## [What you are asked to do]
Copy out the material below in full, but not its images.

--- BEGIN Source data ---

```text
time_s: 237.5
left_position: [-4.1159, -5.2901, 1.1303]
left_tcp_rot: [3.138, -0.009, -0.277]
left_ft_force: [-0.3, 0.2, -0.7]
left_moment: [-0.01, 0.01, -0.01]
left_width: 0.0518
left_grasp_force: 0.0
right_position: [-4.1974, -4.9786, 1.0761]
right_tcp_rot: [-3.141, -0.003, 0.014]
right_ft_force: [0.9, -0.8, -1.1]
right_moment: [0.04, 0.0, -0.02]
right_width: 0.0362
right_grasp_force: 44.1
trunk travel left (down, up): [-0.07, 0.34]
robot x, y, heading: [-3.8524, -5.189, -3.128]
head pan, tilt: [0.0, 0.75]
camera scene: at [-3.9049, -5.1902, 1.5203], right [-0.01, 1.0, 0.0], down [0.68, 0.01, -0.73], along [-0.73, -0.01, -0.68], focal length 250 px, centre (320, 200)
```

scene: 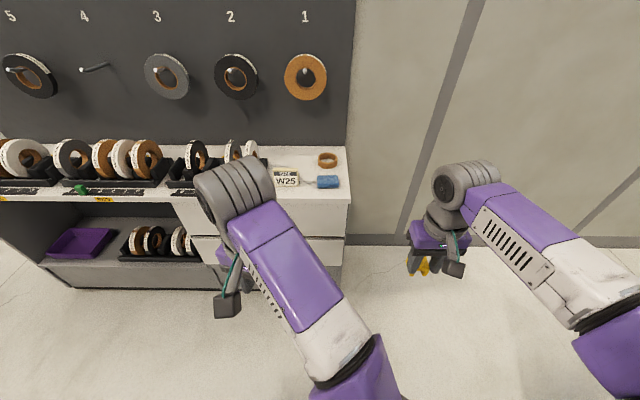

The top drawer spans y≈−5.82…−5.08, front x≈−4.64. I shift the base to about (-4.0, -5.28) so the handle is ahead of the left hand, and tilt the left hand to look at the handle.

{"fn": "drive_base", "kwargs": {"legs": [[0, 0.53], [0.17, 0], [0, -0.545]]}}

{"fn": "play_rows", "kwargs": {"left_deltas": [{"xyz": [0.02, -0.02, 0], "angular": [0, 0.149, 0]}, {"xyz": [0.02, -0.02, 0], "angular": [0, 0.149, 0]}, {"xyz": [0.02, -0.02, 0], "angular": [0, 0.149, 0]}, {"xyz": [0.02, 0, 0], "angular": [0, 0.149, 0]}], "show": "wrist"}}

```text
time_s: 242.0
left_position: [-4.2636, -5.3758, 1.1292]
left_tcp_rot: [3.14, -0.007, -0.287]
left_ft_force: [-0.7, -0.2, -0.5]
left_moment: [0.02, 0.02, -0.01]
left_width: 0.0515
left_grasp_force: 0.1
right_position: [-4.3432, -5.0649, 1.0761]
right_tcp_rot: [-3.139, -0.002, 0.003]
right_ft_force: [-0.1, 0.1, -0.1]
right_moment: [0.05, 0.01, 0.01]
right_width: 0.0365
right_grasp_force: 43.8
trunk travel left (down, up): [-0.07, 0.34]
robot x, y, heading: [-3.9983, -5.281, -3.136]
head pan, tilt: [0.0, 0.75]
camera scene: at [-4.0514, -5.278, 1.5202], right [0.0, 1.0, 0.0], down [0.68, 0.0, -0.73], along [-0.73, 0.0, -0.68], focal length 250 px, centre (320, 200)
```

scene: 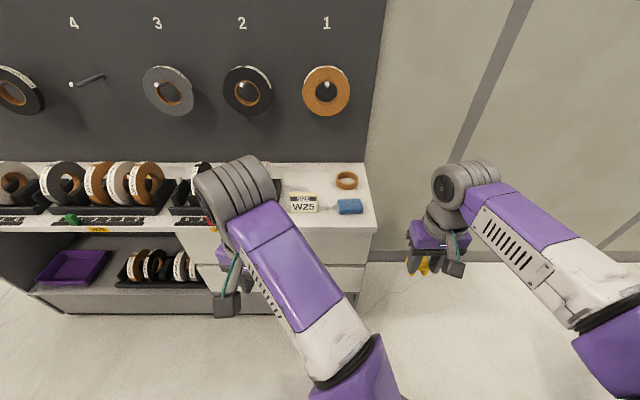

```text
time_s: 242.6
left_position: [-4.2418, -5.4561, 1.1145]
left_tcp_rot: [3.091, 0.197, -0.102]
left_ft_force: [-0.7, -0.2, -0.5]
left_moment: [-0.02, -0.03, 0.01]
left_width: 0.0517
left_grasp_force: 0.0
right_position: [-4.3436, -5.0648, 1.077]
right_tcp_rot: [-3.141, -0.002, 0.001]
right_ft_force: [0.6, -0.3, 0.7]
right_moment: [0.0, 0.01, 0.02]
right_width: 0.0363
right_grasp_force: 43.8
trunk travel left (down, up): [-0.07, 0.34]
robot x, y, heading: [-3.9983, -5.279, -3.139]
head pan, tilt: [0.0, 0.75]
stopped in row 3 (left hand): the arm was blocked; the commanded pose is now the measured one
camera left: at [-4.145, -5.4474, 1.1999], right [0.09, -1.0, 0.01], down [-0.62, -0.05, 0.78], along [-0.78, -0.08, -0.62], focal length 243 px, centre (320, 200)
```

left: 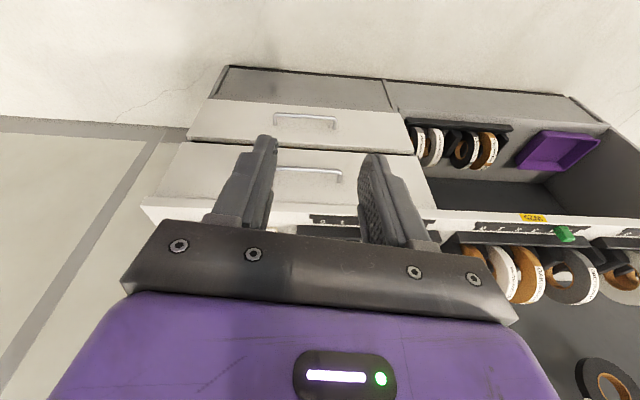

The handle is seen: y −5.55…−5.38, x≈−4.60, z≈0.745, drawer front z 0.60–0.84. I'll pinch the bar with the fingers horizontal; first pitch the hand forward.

--- END Source data ---

## [Output of the exercise]
```text
time_s: 237.5
left_position: [-4.1159, -5.2901, 1.1303]
left_tcp_rot: [3.138, -0.009, -0.277]
left_ft_force: [-0.3, 0.2, -0.7]
left_moment: [-0.01, 0.01, -0.01]
left_width: 0.0518
left_grasp_force: 0.0
right_position: [-4.1974, -4.9786, 1.0761]
right_tcp_rot: [-3.141, -0.003, 0.014]
right_ft_force: [0.9, -0.8, -1.1]
right_moment: [0.04, 0.0, -0.02]
right_width: 0.0362
right_grasp_force: 44.1
trunk travel left (down, up): [-0.07, 0.34]
robot x, y, heading: [-3.8524, -5.189, -3.128]
head pan, tilt: [0.0, 0.75]
camera scene: at [-3.9049, -5.1902, 1.5203], right [-0.01, 1.0, 0.0], down [0.68, 0.01, -0.73], along [-0.73, -0.01, -0.68], focal length 250 px, centre (320, 200)
```

scene: 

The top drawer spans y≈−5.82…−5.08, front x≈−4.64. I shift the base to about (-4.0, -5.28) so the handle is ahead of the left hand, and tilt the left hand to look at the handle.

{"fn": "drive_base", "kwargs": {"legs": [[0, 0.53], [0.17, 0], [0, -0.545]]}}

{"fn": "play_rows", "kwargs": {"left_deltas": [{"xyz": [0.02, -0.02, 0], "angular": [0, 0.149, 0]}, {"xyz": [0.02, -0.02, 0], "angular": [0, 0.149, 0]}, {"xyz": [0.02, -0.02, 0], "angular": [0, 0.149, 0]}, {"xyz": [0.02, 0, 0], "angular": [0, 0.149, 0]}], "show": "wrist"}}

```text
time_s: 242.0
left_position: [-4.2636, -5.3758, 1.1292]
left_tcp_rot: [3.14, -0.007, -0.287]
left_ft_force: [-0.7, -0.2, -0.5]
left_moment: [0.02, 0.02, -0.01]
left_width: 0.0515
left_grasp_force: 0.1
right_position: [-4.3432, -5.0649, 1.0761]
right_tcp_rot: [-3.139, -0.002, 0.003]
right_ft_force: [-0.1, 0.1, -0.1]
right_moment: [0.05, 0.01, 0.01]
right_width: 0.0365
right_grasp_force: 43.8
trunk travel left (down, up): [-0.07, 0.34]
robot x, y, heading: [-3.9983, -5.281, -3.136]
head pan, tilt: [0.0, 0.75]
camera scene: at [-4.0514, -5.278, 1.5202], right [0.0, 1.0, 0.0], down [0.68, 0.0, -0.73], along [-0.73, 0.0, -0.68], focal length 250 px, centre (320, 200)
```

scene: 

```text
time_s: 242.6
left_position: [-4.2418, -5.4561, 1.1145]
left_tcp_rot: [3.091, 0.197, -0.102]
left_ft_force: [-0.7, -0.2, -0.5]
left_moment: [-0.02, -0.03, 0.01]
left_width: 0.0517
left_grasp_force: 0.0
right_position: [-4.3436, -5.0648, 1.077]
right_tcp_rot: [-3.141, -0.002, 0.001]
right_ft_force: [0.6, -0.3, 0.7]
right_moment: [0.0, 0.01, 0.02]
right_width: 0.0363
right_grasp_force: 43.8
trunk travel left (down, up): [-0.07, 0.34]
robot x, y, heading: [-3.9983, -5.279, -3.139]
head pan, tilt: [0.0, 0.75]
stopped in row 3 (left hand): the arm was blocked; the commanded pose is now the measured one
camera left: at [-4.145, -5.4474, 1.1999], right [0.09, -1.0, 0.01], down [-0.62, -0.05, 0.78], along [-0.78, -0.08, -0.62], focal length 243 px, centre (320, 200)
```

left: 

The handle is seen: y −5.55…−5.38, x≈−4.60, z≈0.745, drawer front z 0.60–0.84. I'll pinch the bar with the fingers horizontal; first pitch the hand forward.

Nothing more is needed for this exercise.